Hati ikut remuk, berantakan, berserakan kepingannya.
Keduanya telah remuk, lantas apa lagi yang aku punya?
Sungguh hanya sesak yang ku rasa.

Bahkan alam bebas penuh kebebasan dalam bernafas tidak cukup memberi kelegaan dalam setiap hela.

Aku hanya bisa diam.
Duduk disudut ruangan memeluk kaki.
Berimajinasi akan hal baik datang.
Nyatanya, aku menabur garam diatas lukaku sendiri.

Genangannya sudah penuh di pelupuk mata.
Siap tumpah sejadi-jadinya.
Namun nyatanya tertahan, entah oleh apa.
Sesak dirasakan, karna tangis enggan meledak.

Menertawakan diri sendiri.
Menertawakan ketidak berdayaan.
Gilas saja semua, biar hancur tanpa sisa.
Biar tak ada aku, biar lebih baik semua.

Akhirnya hancur semua pertahanan.
Aku mengambil bendera putih.
Tanda menyerah? Kalah? Atau damai?
Entahlah, yang aku tahu hanya aku yang sudah hancur.
Tergilas sejadi-jadinya tidak bersisa.

Aku berlari diatas puing-puing diri.
Berharap ada yang mengerti atau entah apa.
Nyatanya aku sendiri di pijakan bumi ini.
Sakit sungguh rasanya.
Karna aku sudah tidak ada artinya.
Mengertilah, aku terlalu hancur untuk diperlakukan seperti ini-diabaikan.

ftrrzkm---

Rabu, 22 April 2015

Senyum, Tawa, Sedih, dan Tangismu. Aku Ingin Hadir

               Ini pertama kalinya aku melihatnya serapuh itu. Menangis sejadi-jadinya, menahan rasa sakit luar biasa yang dialaminya. Melihatnya seperti itu membuatku seakan ingin melindunginya, sungguh baru kali ini aku melihat sisi kekanak-kanakannya. Menangis seperti seorang anak kecil yang terjatuh dari sepeda.
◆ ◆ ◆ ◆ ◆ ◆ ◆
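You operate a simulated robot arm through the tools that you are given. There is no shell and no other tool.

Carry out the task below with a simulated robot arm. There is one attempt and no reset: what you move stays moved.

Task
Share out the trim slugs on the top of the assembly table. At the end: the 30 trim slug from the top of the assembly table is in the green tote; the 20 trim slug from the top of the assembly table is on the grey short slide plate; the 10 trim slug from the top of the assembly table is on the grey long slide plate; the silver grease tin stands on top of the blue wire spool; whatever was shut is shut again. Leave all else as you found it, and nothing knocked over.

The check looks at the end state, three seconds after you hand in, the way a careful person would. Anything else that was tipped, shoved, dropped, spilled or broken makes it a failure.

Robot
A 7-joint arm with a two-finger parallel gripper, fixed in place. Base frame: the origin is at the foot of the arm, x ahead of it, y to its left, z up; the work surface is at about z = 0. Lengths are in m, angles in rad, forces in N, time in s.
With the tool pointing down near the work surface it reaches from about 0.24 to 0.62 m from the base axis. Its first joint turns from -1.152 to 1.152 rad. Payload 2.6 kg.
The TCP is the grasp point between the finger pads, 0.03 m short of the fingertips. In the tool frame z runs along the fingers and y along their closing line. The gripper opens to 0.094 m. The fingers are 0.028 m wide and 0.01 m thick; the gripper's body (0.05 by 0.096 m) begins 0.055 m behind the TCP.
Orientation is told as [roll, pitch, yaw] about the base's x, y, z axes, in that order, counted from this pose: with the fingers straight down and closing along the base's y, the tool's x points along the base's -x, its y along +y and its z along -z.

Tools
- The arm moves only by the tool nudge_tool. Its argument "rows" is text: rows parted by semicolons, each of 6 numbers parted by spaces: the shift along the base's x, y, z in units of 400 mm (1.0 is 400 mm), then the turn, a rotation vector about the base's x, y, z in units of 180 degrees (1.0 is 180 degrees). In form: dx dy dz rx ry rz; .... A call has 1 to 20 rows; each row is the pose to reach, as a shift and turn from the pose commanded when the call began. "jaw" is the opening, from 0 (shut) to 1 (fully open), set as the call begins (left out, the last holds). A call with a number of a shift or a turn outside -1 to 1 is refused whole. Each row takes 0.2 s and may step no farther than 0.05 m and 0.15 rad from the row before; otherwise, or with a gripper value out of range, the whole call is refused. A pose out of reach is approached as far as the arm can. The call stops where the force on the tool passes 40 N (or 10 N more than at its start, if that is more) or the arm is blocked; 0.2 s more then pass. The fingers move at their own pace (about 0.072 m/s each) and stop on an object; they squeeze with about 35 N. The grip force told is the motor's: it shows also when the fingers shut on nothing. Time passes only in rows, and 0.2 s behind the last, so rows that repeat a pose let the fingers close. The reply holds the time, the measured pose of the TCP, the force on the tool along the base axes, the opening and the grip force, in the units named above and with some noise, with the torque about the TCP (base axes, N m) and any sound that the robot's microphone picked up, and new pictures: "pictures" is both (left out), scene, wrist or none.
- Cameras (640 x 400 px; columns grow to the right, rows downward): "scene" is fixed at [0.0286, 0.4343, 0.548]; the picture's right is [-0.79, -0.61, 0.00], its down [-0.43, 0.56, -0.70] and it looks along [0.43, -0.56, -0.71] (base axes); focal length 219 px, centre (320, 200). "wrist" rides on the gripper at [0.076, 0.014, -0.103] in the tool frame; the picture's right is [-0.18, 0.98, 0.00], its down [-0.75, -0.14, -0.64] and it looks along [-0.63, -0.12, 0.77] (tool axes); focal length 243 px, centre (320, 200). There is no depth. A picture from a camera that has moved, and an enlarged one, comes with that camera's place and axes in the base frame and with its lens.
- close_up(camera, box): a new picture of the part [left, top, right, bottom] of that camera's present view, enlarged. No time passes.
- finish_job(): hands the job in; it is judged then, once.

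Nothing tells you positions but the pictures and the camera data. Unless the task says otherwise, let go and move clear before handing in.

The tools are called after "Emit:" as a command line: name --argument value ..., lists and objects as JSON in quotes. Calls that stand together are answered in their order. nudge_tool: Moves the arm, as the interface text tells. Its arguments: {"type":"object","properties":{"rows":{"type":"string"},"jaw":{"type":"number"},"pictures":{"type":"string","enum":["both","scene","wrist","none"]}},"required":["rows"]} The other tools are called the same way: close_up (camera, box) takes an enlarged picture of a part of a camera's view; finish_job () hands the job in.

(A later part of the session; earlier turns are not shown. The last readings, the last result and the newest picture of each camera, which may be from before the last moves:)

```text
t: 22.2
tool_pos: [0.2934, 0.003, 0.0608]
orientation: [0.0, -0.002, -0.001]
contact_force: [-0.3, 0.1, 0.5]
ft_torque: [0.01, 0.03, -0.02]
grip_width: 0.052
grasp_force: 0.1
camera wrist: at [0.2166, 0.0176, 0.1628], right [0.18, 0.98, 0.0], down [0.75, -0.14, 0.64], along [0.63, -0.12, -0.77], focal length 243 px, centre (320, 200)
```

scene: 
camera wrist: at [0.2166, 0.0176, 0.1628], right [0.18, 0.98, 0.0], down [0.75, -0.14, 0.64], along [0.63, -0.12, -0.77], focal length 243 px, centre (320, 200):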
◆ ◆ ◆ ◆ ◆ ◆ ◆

Aku memang tidak tahu seberapa  besar rasa sakit yang ia alami, namun aku berusaha memahami  sedikit demi sedikit rasa sakit yang ia rasakan, dan membantu sebisa tanganku menggapainya.

                Katanya dadanya sesak, nafasnya terhimpit. Aku berpikir itu karna ia sering begadang akhir-akhir ini, dan aku mengira itu akan sesaat saja, namun ternyata itu berlangsung lama. Tanganku meraih punggungnya mengusap-usap punggung dan pundaknya, berharap ada sedikit rasa lega di hela nafasnya, namun nyatanya tidak memberikan efek apapun.

“Jangan nangis, nanti makin sesek nafasnya” ujarku sambil mengusap-usap punggungnya.

Ia semakin menangis, lebih banyak air matanya yang luruh dibandingkan sebelumnya. Aku diam, dia diam. Aku menunggunya berhenti menangis.

***

Ia berhenti menangis, perlahan-lahan ia tersenyum, aku membalas senyumnya.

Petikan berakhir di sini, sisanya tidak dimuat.